● **Material**:

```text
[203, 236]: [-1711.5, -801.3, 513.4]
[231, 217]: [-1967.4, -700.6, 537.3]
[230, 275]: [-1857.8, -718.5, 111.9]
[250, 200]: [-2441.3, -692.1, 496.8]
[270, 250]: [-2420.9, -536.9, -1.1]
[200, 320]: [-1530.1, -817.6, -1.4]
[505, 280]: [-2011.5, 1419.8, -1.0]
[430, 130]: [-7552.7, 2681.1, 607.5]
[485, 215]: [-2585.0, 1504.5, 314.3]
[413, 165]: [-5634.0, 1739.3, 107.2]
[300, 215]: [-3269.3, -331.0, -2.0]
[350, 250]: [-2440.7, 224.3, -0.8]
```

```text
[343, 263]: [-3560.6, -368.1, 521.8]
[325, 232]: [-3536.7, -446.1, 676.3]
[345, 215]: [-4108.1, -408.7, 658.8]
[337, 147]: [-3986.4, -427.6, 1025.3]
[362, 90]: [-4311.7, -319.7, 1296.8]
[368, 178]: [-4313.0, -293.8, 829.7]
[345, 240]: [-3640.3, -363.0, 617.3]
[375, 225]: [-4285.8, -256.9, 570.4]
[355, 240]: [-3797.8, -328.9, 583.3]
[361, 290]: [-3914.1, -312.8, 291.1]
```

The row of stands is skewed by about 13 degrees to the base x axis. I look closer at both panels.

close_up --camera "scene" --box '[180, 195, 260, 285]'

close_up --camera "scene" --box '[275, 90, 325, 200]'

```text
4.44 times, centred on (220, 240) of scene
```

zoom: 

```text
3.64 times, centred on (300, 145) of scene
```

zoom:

● **Directions**:
Return the listing above word for word.

● **Reply to the task**:
```text
[203, 236]: [-1711.5, -801.3, 513.4]
[231, 217]: [-1967.4, -700.6, 537.3]
[230, 275]: [-1857.8, -718.5, 111.9]
[250, 200]: [-2441.3, -692.1, 496.8]
[270, 250]: [-2420.9, -536.9, -1.1]
[200, 320]: [-1530.1, -817.6, -1.4]
[505, 280]: [-2011.5, 1419.8, -1.0]
[430, 130]: [-7552.7, 2681.1, 607.5]
[485, 215]: [-2585.0, 1504.5, 314.3]
[413, 165]: [-5634.0, 1739.3, 107.2]
[300, 215]: [-3269.3, -331.0, -2.0]
[350, 250]: [-2440.7, 224.3, -0.8]
```

```text
[343, 263]: [-3560.6, -368.1, 521.8]
[325, 232]: [-3536.7, -446.1, 676.3]
[345, 215]: [-4108.1, -408.7, 658.8]
[337, 147]: [-3986.4, -427.6, 1025.3]
[362, 90]: [-4311.7, -319.7, 1296.8]
[368, 178]: [-4313.0, -293.8, 829.7]
[345, 240]: [-3640.3, -363.0, 617.3]
[375, 225]: [-4285.8, -256.9, 570.4]
[355, 240]: [-3797.8, -328.9, 583.3]
[361, 290]: [-3914.1, -312.8, 291.1]
```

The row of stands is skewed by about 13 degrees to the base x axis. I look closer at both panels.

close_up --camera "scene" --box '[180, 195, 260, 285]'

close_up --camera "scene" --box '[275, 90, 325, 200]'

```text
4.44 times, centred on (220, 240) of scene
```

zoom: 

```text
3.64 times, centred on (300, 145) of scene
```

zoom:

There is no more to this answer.